• **Required tasks**
• a. Write out the excerpt from "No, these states" to "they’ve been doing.", both included.
• b. Write what comes next in the excerpt.

• **Excerpt**
Apr 11, 13 Open To Toke In Seattle

Last November, Colorado and Washington voted to more or less make the possession and use of marijuana legal.

Unfortunately, there isn’t a mystical switch to be flipped that suddenly makes pot legal and enforces the long list of necessary regulations.

No, these states have been trudging through the sticky stuff ever since as they work to figure out how this new law is going to look and what they’ll allow. In Seattle, for instance, adults 21 and over are now allowed to possess up to an ounce of pot, one pound of food infused with pot, or 72 whopping ounces of a liquid containing pot.

These adults can’t smoke in public, but they can sure as hell chow down on some brownies and hard candy, and that’s just what they’ve been doing.

Somewhere in the middle of their trip, some of these adults started to dream up new ways to take advantage of this newly enacted law and make some folding money as well as bring tourism to the city they love. It’s still illegal to sell marijuana in Seattle, at least until their Liquor Control Board figures out how they want to regulate these sales, but when (and if) it does become legal, these pot fans are going to be ready.

CNN has a whole article about it. There are people who want to start a “Bud and Breakfast,” a green twist on the traditional bed and breakfast. Pot Cruises are also mentioned, putting hundreds of ganja smokers out to open sea for a long weekend. There’s even been talk of a pot-themed gaming lounge that allows guests to toke up and play Xbox all day. (Many might just call this “home.”)

Ah, but we can’t talk about Mary Jane without ruffling a few feathers, now can we?

• **Data section**

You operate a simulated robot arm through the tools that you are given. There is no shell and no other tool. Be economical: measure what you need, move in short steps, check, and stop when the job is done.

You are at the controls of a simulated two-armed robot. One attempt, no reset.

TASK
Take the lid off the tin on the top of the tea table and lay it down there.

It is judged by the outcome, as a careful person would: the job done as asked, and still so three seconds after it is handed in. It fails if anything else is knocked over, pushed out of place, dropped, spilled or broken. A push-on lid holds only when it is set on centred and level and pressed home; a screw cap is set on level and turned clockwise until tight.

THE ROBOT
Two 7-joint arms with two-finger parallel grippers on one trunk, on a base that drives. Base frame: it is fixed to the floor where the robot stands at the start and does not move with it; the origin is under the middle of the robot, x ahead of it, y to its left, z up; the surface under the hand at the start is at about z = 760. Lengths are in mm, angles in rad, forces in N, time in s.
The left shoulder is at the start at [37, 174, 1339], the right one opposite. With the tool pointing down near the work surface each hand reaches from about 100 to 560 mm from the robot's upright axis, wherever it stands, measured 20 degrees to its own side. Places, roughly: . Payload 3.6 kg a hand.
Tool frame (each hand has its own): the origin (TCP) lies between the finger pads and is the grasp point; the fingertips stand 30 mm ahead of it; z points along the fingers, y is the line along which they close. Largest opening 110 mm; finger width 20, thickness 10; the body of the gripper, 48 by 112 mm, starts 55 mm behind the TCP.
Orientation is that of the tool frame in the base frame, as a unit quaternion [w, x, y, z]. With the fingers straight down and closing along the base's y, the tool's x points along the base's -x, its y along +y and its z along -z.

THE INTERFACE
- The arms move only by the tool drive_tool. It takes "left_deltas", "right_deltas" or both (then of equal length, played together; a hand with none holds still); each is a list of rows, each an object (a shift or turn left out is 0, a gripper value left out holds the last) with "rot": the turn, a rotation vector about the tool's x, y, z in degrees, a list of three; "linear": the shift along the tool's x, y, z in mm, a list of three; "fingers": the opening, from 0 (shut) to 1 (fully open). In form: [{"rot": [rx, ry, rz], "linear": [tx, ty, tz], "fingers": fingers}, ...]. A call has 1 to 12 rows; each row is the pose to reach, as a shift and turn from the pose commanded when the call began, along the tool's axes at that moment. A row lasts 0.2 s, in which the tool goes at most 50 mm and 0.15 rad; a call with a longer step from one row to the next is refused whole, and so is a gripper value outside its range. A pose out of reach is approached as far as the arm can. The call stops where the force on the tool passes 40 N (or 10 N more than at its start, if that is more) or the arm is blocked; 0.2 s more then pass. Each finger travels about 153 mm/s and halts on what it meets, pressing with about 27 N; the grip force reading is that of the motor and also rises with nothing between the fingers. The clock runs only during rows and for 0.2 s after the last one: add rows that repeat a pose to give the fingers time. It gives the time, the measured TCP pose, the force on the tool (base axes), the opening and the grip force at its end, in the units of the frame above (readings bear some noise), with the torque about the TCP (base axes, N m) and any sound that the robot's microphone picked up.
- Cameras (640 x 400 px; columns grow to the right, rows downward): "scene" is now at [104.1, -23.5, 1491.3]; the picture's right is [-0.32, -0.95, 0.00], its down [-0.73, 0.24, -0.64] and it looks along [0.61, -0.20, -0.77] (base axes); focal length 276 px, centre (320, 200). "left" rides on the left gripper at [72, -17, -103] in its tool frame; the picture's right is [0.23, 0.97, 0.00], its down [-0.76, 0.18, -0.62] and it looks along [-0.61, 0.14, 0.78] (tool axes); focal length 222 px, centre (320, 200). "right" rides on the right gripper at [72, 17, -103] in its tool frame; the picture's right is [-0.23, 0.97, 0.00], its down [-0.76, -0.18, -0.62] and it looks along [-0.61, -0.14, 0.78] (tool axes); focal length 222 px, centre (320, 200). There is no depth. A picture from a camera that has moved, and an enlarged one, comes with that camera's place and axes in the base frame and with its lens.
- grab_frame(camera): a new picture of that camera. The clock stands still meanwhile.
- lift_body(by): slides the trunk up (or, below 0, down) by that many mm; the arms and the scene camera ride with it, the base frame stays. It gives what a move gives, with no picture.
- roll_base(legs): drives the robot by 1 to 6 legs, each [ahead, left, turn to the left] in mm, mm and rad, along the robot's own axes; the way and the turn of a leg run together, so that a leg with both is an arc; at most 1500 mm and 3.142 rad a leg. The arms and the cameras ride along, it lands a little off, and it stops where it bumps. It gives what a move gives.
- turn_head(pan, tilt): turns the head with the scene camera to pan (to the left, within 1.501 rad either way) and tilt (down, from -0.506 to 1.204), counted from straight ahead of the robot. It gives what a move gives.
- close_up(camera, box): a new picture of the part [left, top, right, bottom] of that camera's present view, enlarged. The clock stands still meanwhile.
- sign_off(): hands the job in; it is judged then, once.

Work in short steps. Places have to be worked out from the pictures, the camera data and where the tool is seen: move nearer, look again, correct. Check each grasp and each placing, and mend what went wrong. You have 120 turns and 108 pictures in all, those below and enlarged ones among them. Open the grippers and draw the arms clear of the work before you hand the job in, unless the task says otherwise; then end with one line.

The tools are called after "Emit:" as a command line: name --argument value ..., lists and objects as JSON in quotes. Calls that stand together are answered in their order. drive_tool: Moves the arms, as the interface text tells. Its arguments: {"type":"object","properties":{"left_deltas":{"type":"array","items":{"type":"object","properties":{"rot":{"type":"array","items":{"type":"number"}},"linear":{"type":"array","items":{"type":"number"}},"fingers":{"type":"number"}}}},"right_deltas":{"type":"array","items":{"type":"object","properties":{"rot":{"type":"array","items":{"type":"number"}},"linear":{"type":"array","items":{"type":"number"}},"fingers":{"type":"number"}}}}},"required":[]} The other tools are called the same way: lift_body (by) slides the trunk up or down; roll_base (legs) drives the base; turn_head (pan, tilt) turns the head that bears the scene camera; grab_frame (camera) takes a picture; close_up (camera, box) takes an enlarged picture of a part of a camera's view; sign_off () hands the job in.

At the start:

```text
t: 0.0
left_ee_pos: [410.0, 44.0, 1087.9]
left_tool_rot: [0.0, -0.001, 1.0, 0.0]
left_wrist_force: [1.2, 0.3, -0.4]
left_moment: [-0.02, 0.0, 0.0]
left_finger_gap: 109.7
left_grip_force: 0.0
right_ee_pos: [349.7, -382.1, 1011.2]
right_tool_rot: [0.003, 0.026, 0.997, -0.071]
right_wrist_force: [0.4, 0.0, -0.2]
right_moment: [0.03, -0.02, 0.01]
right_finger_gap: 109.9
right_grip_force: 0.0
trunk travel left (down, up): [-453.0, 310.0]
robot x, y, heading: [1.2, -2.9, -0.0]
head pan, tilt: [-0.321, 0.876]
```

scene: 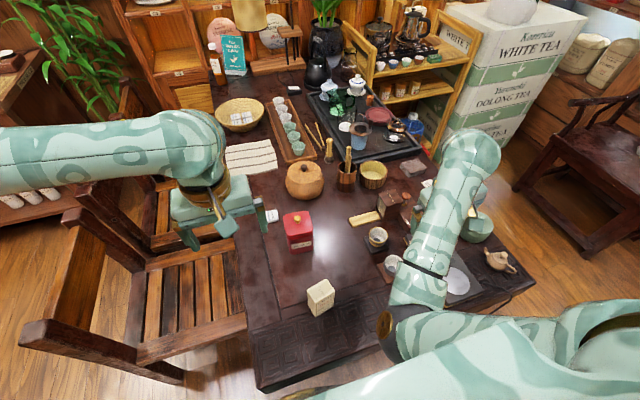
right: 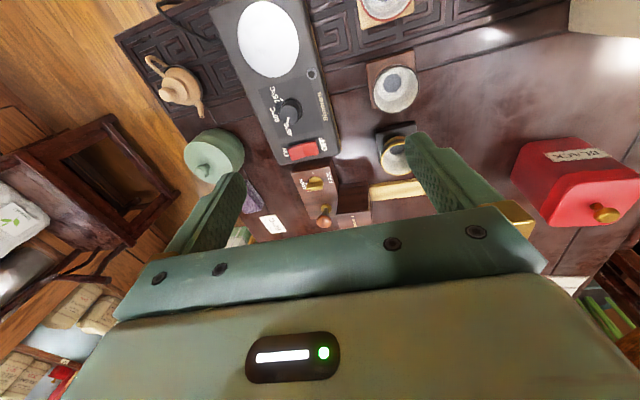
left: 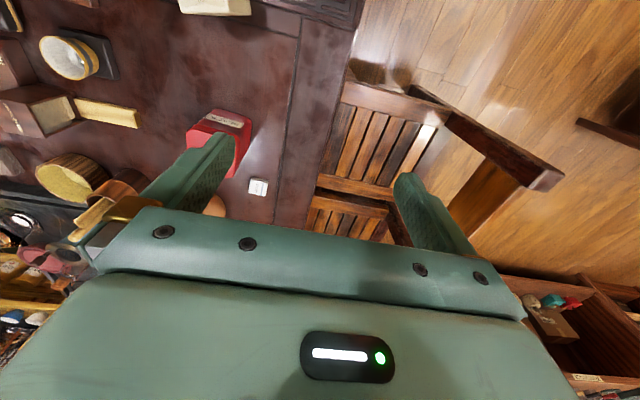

• **Answers below**
• a.
No, these states have been trudging through the sticky stuff ever since as they work to figure out how this new law is going to look and what they’ll allow. In Seattle, for instance, adults 21 and over are now allowed to possess up to an ounce of pot, one pound of food infused with pot, or 72 whopping ounces of a liquid containing pot.

These adults can’t smoke in public, but they can sure as hell chow down on some brownies and hard candy, and that’s just what they’ve been doing.

• b.
There are those who worry about the safety of the sober public, a noble concern. These detractors will spin hypotheticals about smoked-out stoners aimlessly piloting their cars onto city sidewalks in their quest to obtain more munchies.

There are those who disagree on moral grounds, which is a dangerous and slippery slope.

The redOrbit blogs are politically neutral, so to stay out of trouble I’ll simply say it’s better to make an argument for public safety rather than what is and isn’t “right.”

Then there are those who mistakenly believe that these new laws mean that now they have to smoke weed and they’d rather not be told what to do by the government, thank you very much.

We won’t be talking about them.

The CNN piece tries to answer the question: “Will Seattle become the Amsterdam of the US but with better coffee?”

In it, they toss out the usual jokes about smokers and munchies and food trucks and goofy giggling.

Yet it brings to light a point which is often overlooked in this discussion.

Pot smokers aren’t dumb. They aren’t (always) lazy 30-somethings who live in their parents’ basement amongst piles of dirty laundry and empty KFC buckets.

Many of them, if not most, are normal people who want to make a living doing what they love, and if they love smoking weed, then that’s where they’ll look for entrepreneurial opportunities.

The question of allowing the open sale of marijuana still needs to be answered, of course, but should only be addressed by people who live in the area.

For the rest of us, we can talk about it all we want, but we’re mostly just blowing smoke.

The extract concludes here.